• [Request 1] Repeat the span of the source extract whose first words are "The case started" and whose last words are "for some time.".
• [Request 2] I need the source extract continued from the place where it stops.

** Start of Source extract **

AFACT v iiNet: "We should not be doing AFACT’s work"

Cross examination of iiNet chief regulatory officer, Steve Dalby, continues on day 15 of the landmark copyright case

iiNet had no intention of forwarding copyright infringement notices to customers without court orders, the Federal Court of Australia has heard as part of the Australian Federation Against Copyright Theft (AFACT) case against the internet service provider (ISP).

iiNet chief regulatory officer, Steve Dalby, took the stand yesterday afternoon. His cross examination continued today, revealing that despite numerous letters from AFACT in 2008 outlining alleged copyright infringement concerns, the internet service provider (ISP) took the stance it "should not be doing AFACT's work".

Dalby said AFACT was asking the ISP to take steps it could not do. He said it would have been a waste of resources to do so.

“We were not going to take any action to issue notices,” Dalby said.

A draft response from iiNet to AFACT, which was tabled as evidence in court, did not contain an effort to clarify the meanings of certain legal terms in the letters. Shortly later, Dalby revealed that the response had been written after iiNet had decided not to take action.

In a heated confrontation, AFACT barrister, Tony Bannon, accused Dalby of presenting “completely and utterly misleading” evidence to the court and failing to inform Justice Cowdroy in his affadavit that iiNet had no intention of pursuing AFACT's requests last year.

“By 16 July [2008] you adopted a position where it didn’t matter what additional information you received, you were not going to take a step?” Bannon asked.

“...Our position was that we should not be doing AFACT’s work,” Dalby replied. “If we had received authorisation by way of court order...that would have changed our position.”

Yesterday, iiNet moved to reassure customers that it never supported breaches of the Copyright Act, following chief executive Michael Malone's three and a half day stint in the witness box, during which he said iiNet does not have the technical capabilities to block BitTorrent traffic from websites like The Pirate Bay.

The case so far:

The case started on October 6 but was adjourned by Justice Cowdrey so that Malone did not have to take the stand and then remain silent for two weeks until it resumed on November 2.

All evidence will be heard within the next two weeks, however Melbourne University Associate Professor of Law, Professor David Brennan, has said those interested should not expect a result for some time.

** End of Source extract **
** Start of Record set **

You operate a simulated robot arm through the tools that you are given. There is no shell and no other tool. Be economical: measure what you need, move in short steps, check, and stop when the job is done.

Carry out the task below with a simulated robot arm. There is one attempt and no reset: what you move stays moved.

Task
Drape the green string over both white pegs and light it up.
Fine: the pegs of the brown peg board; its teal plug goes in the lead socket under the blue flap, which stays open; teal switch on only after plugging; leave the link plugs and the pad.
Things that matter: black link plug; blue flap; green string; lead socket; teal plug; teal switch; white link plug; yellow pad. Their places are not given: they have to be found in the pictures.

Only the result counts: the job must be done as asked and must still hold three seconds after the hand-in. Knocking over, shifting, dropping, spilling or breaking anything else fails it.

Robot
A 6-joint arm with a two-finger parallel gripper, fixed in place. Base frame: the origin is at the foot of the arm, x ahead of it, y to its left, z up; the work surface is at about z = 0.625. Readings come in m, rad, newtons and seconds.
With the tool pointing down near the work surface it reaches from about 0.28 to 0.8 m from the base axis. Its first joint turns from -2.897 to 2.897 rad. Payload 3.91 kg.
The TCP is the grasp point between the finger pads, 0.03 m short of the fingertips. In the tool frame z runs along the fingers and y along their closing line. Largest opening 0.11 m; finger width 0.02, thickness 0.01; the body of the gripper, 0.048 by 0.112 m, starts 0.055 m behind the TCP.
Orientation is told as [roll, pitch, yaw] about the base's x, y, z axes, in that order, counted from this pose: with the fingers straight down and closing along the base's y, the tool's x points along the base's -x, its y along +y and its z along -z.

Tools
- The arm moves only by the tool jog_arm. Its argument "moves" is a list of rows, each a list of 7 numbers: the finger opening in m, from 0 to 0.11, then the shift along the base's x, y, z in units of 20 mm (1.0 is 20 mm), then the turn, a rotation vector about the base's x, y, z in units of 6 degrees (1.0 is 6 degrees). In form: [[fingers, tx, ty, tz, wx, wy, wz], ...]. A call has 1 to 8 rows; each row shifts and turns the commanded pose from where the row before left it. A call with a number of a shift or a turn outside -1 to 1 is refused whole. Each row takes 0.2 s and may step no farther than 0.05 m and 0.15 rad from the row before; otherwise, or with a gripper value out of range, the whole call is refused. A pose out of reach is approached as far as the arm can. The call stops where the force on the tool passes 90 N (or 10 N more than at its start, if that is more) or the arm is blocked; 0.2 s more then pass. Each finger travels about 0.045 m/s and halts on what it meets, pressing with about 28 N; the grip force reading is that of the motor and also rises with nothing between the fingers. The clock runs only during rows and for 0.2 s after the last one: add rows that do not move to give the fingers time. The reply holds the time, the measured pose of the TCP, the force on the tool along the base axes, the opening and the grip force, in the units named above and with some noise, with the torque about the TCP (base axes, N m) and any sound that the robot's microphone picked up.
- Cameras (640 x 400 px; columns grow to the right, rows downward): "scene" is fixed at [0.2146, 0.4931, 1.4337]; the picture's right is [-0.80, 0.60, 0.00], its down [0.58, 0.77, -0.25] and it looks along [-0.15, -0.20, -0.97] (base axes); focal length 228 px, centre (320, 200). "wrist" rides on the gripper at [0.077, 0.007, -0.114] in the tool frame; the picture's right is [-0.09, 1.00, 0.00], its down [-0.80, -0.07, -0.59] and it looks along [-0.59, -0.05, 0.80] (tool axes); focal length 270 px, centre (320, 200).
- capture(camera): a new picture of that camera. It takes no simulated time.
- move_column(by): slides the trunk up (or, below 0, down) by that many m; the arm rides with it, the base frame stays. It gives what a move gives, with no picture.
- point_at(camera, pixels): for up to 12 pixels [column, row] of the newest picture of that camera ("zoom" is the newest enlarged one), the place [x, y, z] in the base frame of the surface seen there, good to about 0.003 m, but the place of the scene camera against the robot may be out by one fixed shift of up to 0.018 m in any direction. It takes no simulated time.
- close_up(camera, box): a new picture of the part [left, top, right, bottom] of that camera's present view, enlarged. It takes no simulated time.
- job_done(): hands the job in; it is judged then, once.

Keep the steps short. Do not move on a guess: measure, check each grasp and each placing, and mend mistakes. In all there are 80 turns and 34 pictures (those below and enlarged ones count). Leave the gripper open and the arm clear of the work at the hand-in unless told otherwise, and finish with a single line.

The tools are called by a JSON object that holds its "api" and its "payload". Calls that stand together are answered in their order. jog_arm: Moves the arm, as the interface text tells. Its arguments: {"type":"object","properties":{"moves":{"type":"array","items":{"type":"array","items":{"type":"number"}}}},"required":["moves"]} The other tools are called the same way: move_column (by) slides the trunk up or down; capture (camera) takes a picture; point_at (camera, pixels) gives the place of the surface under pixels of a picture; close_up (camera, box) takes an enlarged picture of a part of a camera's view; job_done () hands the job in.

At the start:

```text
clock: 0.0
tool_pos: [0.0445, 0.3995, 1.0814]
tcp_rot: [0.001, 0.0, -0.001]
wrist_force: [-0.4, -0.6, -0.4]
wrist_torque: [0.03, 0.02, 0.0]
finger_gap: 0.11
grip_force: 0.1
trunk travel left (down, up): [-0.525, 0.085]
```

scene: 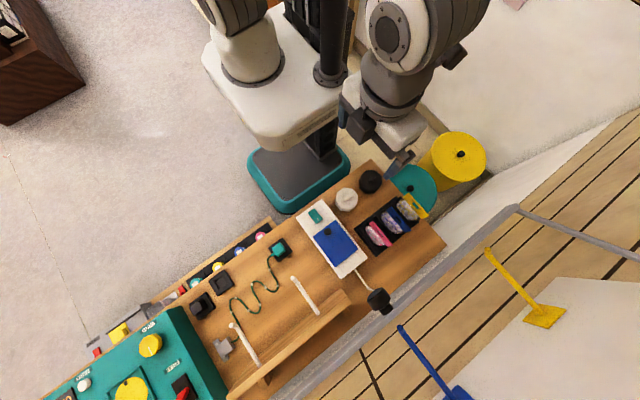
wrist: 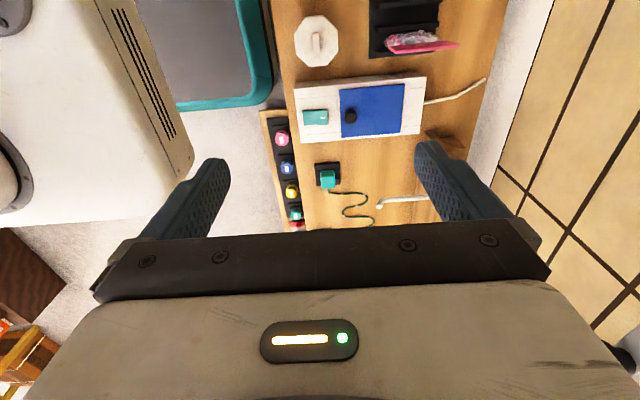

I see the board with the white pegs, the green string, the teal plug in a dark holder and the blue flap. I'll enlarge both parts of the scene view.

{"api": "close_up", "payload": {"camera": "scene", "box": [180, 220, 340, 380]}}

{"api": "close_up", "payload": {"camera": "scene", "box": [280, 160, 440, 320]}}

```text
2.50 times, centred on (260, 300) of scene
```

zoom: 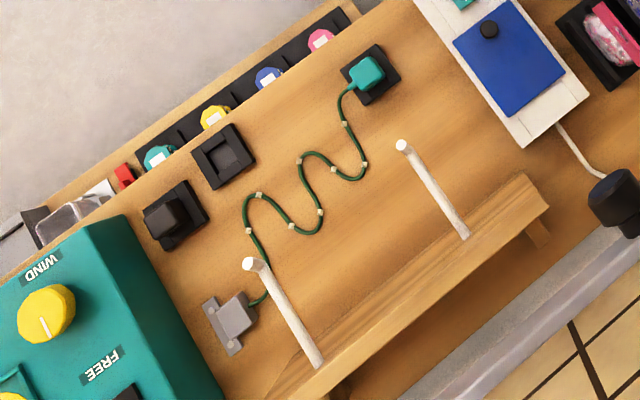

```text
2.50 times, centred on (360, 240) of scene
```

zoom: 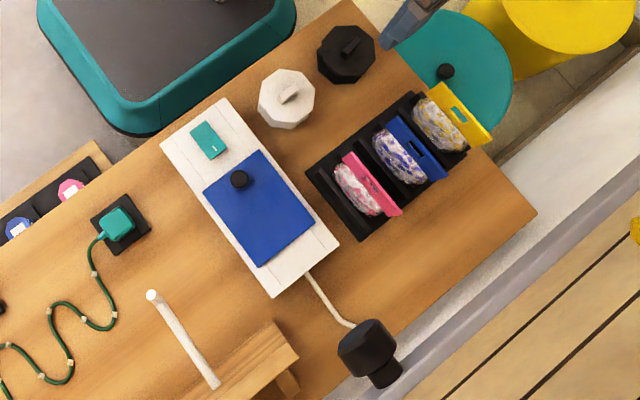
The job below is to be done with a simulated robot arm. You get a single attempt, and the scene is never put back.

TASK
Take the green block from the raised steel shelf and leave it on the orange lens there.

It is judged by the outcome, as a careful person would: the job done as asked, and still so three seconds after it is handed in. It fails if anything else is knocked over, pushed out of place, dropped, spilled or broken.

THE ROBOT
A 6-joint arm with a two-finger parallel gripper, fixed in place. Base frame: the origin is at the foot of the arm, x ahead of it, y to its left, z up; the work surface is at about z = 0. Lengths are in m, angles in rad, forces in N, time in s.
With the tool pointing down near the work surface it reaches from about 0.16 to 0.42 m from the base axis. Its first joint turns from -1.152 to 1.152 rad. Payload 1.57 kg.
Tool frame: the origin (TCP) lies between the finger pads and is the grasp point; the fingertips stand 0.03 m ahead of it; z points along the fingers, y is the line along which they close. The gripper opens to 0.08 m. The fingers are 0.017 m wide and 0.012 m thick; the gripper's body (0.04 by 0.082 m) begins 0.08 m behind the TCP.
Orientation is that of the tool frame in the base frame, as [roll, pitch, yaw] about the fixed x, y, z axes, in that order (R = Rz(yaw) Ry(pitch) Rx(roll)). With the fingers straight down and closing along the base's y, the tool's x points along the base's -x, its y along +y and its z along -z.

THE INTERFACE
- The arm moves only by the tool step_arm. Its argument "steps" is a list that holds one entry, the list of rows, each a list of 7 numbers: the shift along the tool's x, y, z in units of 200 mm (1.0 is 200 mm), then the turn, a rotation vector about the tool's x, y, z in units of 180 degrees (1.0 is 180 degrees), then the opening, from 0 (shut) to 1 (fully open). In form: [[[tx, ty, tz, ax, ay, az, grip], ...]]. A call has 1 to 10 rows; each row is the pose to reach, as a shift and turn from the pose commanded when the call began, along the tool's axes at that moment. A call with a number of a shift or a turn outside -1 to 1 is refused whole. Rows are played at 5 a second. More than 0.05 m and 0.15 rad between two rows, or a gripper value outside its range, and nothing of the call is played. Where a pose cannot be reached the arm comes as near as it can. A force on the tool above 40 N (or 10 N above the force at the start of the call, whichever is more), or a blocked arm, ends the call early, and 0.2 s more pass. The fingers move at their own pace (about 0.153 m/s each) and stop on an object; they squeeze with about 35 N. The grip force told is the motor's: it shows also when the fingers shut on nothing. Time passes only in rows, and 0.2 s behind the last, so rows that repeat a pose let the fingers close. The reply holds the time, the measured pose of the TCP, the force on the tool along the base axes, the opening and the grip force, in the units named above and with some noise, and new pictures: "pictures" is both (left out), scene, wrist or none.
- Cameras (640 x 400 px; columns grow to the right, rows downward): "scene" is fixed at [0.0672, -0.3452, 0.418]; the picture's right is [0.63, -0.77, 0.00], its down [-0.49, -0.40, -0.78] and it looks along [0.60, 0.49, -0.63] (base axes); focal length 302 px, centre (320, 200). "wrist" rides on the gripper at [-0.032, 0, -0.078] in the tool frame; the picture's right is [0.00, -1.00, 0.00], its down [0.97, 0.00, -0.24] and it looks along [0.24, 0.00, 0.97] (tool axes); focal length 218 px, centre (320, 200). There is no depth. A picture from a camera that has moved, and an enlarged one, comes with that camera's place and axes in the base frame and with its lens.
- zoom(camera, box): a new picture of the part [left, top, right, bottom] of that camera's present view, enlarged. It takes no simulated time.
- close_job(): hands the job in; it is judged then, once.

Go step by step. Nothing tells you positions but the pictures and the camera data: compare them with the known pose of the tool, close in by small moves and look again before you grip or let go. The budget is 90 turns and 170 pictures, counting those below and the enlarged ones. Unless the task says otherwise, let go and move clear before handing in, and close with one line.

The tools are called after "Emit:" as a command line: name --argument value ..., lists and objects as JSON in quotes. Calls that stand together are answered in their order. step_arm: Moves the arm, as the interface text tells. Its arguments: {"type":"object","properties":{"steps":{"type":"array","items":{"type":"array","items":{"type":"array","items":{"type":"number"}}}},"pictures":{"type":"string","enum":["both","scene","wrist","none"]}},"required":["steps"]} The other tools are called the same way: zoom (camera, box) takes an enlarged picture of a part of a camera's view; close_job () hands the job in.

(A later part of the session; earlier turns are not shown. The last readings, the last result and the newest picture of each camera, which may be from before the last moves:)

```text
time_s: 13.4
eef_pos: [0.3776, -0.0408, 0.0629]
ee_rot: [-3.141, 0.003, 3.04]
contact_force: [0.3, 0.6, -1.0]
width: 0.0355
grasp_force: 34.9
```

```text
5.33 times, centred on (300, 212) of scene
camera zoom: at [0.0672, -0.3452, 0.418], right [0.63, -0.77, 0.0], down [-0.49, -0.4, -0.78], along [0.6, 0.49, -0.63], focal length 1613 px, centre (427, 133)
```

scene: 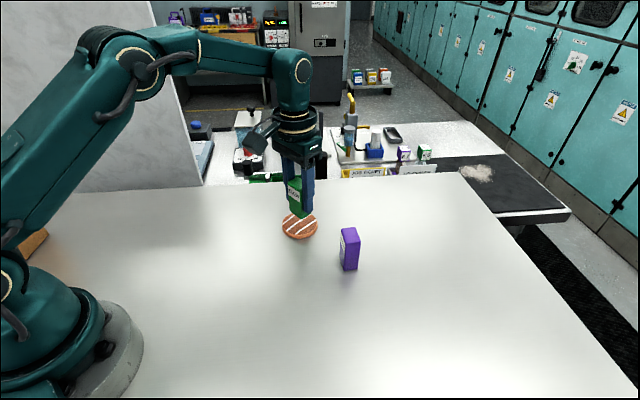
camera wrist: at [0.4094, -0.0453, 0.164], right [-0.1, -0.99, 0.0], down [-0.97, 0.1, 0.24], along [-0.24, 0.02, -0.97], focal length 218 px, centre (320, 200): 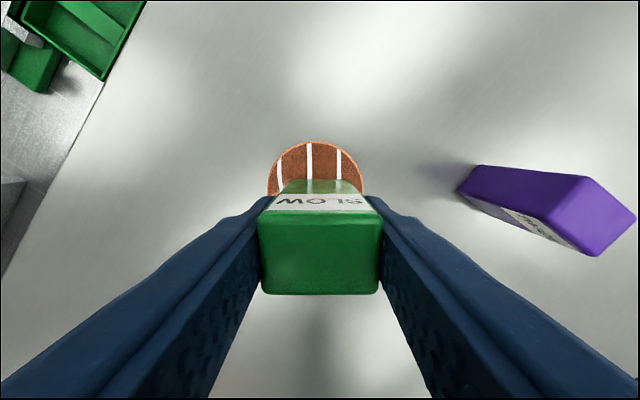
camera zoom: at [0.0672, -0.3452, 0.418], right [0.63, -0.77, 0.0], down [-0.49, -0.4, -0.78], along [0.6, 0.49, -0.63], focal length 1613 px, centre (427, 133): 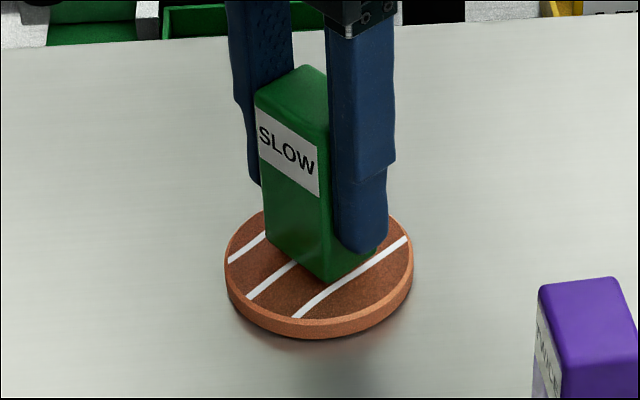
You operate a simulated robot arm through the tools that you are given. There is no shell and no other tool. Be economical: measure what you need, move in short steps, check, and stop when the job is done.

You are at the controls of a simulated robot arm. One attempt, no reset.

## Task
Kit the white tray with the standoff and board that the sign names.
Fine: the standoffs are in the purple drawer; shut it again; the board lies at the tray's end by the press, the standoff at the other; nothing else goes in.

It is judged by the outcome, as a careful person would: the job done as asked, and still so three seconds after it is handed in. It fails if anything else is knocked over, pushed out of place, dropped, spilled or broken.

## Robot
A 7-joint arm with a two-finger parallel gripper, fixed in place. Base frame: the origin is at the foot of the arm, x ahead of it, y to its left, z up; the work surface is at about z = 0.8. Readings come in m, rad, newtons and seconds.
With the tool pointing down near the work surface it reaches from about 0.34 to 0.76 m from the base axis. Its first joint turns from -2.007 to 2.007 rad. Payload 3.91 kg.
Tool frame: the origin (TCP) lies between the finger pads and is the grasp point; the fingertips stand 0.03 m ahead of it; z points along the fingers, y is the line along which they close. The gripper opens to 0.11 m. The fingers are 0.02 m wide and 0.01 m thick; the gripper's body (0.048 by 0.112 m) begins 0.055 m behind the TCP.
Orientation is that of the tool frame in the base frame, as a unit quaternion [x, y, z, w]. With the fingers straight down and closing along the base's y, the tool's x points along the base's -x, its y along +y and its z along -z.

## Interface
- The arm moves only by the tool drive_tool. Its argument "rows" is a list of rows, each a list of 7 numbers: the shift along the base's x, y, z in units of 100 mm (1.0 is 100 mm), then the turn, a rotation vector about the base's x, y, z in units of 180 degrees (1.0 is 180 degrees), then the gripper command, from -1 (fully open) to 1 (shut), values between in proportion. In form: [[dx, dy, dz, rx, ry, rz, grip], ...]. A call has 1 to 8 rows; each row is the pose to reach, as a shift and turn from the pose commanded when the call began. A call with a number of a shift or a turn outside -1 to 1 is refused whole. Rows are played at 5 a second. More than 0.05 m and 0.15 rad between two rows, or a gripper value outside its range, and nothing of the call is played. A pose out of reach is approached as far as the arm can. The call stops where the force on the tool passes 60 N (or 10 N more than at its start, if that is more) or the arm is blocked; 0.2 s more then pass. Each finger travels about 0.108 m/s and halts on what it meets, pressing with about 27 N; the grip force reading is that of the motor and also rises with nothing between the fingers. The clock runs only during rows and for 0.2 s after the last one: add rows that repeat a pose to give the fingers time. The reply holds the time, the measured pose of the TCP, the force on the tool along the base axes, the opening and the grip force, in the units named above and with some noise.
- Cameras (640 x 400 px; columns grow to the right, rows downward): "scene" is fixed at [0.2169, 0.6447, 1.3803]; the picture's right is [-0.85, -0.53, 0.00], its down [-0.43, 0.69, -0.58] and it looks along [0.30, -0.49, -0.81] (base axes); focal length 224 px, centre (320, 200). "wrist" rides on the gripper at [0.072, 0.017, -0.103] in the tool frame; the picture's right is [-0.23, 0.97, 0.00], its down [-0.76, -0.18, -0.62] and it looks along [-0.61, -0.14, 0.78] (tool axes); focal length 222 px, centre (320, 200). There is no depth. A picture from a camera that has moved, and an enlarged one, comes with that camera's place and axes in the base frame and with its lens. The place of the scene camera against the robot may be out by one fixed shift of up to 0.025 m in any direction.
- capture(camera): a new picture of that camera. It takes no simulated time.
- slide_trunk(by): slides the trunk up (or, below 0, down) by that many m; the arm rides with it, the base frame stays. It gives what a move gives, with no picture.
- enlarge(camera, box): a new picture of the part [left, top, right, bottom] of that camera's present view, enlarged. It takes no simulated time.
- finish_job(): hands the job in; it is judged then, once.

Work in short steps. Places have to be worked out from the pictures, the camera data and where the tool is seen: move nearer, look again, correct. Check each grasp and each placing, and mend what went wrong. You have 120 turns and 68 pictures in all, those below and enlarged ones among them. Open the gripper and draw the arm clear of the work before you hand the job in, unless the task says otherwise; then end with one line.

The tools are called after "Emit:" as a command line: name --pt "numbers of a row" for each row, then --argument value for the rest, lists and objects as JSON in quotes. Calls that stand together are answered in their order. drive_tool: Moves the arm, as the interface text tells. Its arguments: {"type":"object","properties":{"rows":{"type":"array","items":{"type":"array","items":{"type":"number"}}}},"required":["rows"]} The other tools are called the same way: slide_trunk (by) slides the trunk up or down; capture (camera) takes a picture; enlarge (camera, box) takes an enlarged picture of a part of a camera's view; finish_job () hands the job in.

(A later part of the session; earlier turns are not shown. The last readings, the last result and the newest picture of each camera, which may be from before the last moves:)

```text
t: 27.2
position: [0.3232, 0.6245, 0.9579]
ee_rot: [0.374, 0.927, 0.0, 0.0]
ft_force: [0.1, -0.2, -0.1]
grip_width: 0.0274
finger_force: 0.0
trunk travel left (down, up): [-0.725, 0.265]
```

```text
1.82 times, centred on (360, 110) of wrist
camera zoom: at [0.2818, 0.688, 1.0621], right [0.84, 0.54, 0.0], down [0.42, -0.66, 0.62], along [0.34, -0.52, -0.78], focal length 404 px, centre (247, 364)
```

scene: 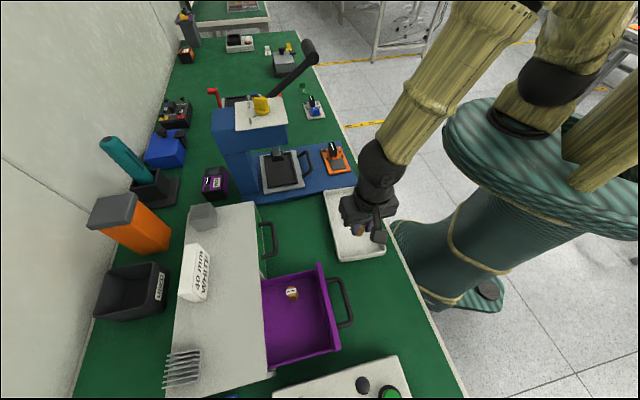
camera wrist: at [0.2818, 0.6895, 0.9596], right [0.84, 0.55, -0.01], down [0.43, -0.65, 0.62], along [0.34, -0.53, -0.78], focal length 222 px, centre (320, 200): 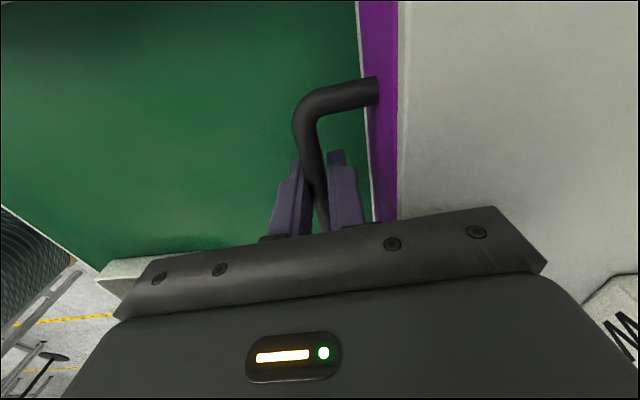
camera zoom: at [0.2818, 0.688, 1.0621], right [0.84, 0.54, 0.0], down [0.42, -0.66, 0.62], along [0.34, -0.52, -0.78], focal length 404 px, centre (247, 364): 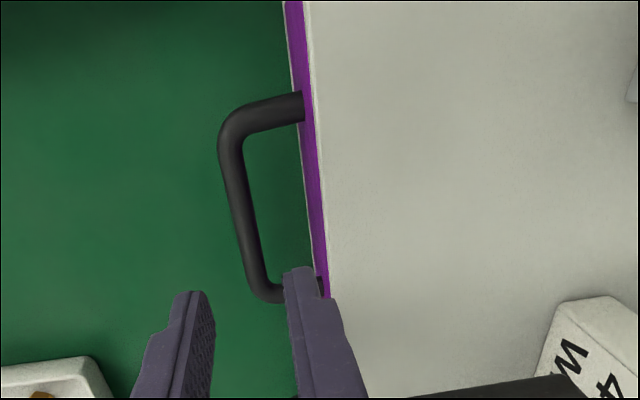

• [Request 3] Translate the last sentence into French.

** End of Record set **

• [Expected answer 1]
The case started on October 6 but was adjourned by Justice Cowdrey so that Malone did not have to take the stand and then remain silent for two weeks until it resumed on November 2.

All evidence will be heard within the next two weeks, however Melbourne University Associate Professor of Law, Professor David Brennan, has said those interested should not expect a result for some time.

• [Expected answer 2]
“Once the trial ends, it is highly likely that the court will reserve to take time to consider," Brennan told Computerworld. "In a case such as this, with both legal and commercial significance, it is likely that the period in which the court reserves to prepare its judgment will be measured in months rather than weeks.”

The case is expected to be taken to the High Court of Australia, regardless of who wins this round.

(Read some of the best posts from the first week and second week of the trial.)

In the first two weeks, AFACT, which represents over 30 film studios and TV broadcasters, introduced several witnesses including AFACT's expert witness, Nigel Carson, and representatives from four big film studios, Warner Bros, Paramount, Disney and Fox by video from Los Angeles.

Among many topics discussed the court heard the studios did have agreements in place with BitTorrent — the P2P network identified as being used by iiNet customers to share copyrighted files — but many of these had lapsed.

Paramount's Alfred Perry also revealed BitTorrent was not authorised to display the studio's logo. In iiNet's opening arguments, senior counsellor, Richard Cobden, said many of the studios had contracts with BitTorrent and their logos were displayed on its site.

The court heard the film studios had authorised AFACT or one of its representatives to become an iiNet customer and to download the studio's copyrighted files. AFACT denied authorisation was given. AFACT has previously said there were 94,942 iiNet customer copyright infringements in 59 weeks. iiNet has refuted this claim saying it is "artificially inflated”.

The case opening heard how an AFACT investigator had become an iiNet customer and was downloading copyrighted files. Documents witnessed by Computerworld revealed that iiNet staff were aware of the existence and identity of the customer.

iiNet has also stated that they believe they are legally unable to act as “judge and jury” by disconnecting customers, and that as such their only recourse is torefer cases of possible infringement to other authorities

Some of the legal issues at stake and the tactics employed by AFACT have their origins in a landmark copyright case involving the University of NSW library in 1975.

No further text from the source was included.